* [Text section]
⟨

Membership of Jethro Tull has constantly evolved with ever-changing line-ups playing alongside the band’s legendary founder Ian Anderson. The most radical changes came late in 1979 and Ian Anderson saw 1980 as an opportunity for all to look at independent projects and to return to the fold rejuvenated.

Things did not go to plan and, under record company pressure, his own solo project, known as A, was ultimately released as the next Jethro Tull album, inadvertently putting an end to any possibility of reforming the previous line-up. When it appeared in 1980 A was well received by the fans but less so by the critics who had polarised opinions.

⟩

* [Given exercise 1]
Give the text section once more, exactly.

* [Data excerpt]
⟨

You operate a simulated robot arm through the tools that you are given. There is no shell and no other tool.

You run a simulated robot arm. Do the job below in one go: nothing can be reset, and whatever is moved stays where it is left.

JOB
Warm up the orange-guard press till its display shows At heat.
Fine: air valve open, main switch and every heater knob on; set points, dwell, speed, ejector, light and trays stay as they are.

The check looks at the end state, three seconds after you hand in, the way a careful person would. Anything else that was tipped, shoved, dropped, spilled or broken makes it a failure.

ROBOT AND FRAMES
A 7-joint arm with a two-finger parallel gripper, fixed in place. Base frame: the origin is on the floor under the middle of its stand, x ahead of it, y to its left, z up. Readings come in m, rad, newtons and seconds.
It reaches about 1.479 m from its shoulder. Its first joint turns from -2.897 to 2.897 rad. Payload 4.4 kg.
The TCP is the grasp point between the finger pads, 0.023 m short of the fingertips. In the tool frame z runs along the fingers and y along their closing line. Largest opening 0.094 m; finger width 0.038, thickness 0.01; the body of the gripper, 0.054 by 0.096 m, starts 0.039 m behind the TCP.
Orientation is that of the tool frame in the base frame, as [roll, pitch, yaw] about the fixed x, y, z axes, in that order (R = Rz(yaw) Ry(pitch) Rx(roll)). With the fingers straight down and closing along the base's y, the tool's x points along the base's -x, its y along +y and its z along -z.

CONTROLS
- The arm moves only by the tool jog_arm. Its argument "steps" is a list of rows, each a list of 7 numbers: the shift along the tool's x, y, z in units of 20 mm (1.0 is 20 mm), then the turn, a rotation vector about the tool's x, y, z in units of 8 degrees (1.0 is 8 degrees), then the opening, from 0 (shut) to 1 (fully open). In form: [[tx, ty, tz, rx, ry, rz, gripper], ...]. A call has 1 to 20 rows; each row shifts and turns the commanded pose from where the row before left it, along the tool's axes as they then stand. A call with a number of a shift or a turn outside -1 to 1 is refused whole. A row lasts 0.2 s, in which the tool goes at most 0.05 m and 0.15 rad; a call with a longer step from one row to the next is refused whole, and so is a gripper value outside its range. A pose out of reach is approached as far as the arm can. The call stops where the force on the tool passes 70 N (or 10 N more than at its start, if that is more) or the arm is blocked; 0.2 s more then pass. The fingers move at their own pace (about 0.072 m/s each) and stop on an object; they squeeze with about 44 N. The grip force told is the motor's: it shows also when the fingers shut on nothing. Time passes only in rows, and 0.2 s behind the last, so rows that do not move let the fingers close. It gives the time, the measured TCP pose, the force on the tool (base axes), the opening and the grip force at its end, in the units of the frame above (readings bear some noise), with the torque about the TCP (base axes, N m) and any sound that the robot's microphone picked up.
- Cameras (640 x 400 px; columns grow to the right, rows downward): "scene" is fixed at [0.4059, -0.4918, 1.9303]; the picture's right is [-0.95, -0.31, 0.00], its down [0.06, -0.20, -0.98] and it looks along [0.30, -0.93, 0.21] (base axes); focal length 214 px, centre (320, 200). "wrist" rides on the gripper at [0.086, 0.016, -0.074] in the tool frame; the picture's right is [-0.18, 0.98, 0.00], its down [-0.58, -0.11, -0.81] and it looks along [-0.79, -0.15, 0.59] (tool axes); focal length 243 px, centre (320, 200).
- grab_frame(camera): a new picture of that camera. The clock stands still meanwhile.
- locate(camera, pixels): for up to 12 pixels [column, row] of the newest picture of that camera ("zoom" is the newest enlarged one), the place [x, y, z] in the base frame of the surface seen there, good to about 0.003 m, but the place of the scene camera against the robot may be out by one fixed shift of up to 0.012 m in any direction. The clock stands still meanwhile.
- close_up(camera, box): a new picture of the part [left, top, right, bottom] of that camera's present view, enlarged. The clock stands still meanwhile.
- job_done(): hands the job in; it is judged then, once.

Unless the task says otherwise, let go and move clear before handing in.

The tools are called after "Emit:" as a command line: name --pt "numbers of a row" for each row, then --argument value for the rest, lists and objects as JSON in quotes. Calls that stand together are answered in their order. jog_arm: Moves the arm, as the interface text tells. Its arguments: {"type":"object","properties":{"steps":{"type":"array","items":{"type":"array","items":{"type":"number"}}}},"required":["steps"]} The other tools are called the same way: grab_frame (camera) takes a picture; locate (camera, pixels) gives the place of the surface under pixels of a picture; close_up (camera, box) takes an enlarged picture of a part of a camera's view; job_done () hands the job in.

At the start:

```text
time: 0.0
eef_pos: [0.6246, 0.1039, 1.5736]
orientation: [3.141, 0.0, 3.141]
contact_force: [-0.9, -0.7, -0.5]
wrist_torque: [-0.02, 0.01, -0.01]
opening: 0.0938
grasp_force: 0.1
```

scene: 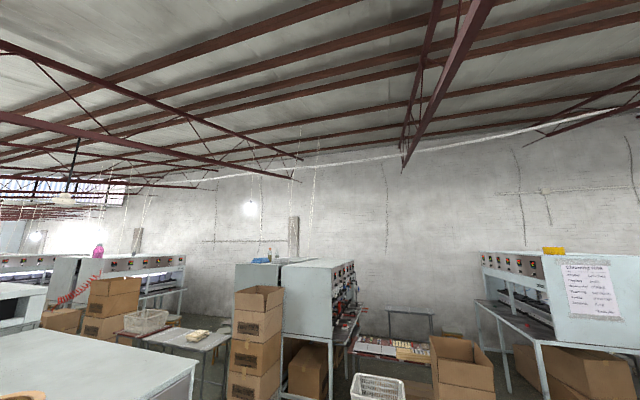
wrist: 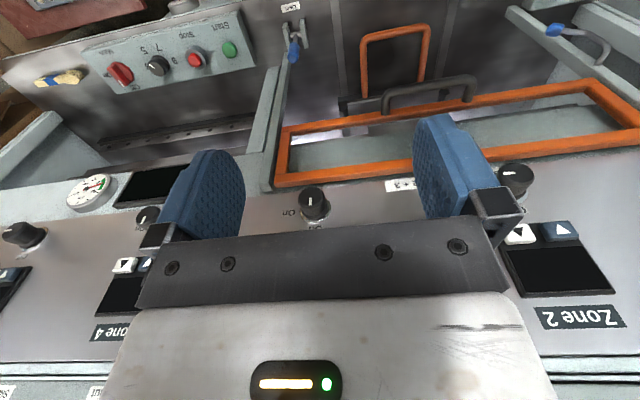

⟩

* [Given exercise 2]
Begin at the line that has "- locate(camera, pixels): for"; stop after the line that has "Unless the task". Copy every line in that span exactly. Set them in a Markdown table: Row counts from 1, Content holds the line, and blank lines are dropped.

* [Full response 1]
Membership of Jethro Tull has constantly evolved with ever-changing line-ups playing alongside the band’s legendary founder Ian Anderson. The most radical changes came late in 1979 and Ian Anderson saw 1980 as an opportunity for all to look at independent projects and to return to the fold rejuvenated.

Things did not go to plan and, under record company pressure, his own solo project, known as A, was ultimately released as the next Jethro Tull album, inadvertently putting an end to any possibility of reforming the previous line-up. When it appeared in 1980 A was well received by the fans but less so by the critics who had polarised opinions.

* [Full response 2]
| Row | Content |
|---|---|
| 1 | - locate(camera, pixels): for up to 12 pixels [column, row] of the newest picture of that camera ("zoom" is the newest enlarged one), the place [x, y, z] in the base frame of the surface seen there, good to about 0.003 m, but the place of the scene camera against the robot may be out by one fixed shift of up to 0.012 m in any direction. The clock stands still meanwhile. |
| 2 | - close_up(camera, box): a new picture of the part [left, top, right, bottom] of that camera's present view, enlarged. The clock stands still meanwhile. |
| 3 | - job_done(): hands the job in; it is judged then, once. |
| 4 | Unless the task says otherwise, let go and move clear before handing in. |